The development of this technique is significant because more and more bacterial strains are becoming resistant to many drugs these days, making it very critical to quickly identify infections and the antibiotics that may most effectively treat them.
Its developer, Assistant Professor J. Manuel Perez, says that such quick identifications can be even more important for epidemic days, when a large numbers of samples require simultaneous testing.
He insists that the new technique may also pave the way for a quicker and cheaper way of developing new antibiotics to combat super bugs.
"The method really gives doctors quicker access to test results so they can treat their patients more quickly. But there are more applications. This method can also be used by research facilities and big pharmaceutical companies for the high throughput screening of drugs for antibacterial activity," said Perez.
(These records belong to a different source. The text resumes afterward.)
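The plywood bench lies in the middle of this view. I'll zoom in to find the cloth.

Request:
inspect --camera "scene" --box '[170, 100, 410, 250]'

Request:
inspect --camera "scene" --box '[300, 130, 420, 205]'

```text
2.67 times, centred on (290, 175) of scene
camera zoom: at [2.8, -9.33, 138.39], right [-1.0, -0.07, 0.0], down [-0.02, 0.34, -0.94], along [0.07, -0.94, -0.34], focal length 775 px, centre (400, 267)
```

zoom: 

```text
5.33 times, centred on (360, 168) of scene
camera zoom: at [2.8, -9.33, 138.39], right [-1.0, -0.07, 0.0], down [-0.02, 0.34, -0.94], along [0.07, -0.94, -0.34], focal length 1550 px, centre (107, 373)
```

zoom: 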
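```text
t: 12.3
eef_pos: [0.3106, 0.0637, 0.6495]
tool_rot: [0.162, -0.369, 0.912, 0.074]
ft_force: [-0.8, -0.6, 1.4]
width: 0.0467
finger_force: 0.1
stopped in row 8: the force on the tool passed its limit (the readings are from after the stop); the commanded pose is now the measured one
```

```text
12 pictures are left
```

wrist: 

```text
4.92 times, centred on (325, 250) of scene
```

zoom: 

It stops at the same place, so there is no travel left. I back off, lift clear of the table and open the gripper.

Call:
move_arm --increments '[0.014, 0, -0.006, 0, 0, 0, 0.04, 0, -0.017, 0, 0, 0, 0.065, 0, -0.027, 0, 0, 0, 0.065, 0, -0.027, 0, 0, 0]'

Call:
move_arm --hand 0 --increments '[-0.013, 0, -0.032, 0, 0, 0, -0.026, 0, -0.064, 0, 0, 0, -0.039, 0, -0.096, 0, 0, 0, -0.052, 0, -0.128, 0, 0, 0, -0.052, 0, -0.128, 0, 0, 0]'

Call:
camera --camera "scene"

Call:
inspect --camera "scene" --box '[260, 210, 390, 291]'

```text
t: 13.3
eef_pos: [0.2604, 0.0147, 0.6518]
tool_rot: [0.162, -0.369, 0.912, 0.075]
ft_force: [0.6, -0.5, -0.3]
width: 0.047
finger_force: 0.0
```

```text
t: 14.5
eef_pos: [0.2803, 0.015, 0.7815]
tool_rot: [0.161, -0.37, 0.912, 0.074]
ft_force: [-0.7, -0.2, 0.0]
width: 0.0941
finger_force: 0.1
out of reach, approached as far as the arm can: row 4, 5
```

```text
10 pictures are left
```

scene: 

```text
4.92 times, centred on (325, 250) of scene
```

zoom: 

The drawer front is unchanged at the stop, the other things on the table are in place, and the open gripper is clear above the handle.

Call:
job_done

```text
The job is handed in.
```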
In a paper published online in Analytical Chemistry, Perez has revealed that his technique involves gold nanoparticles coated with a sugar and a protein that binds to sugars. Meanwhile, a variety of antibiotics are placed in the same solution.
A spectrophotometer reads optical variations in the gold nanoparticle solution as the sugar and protein shift, which helps detect antibiotics that effectively halt bacteria growth and those that do not.
Perez says that the results can be obtained within a couple of hours, in contrast to the traditional methods that usually take days to complete. Besides, hundreds of samples can be tested at once using the new technique, as it requires a very small amount of bacteria and antibiotic samples for the purpose.
According to Perez, existing equipments are enough to read the variations, meaning thereby that pharmaceutical companies do not have to buy new equipment.
The researcher insists that the new technique is as sensitive and accurate as the traditional, more time-consuming approach.
"We're very excited and very pleased with the results," Perez said.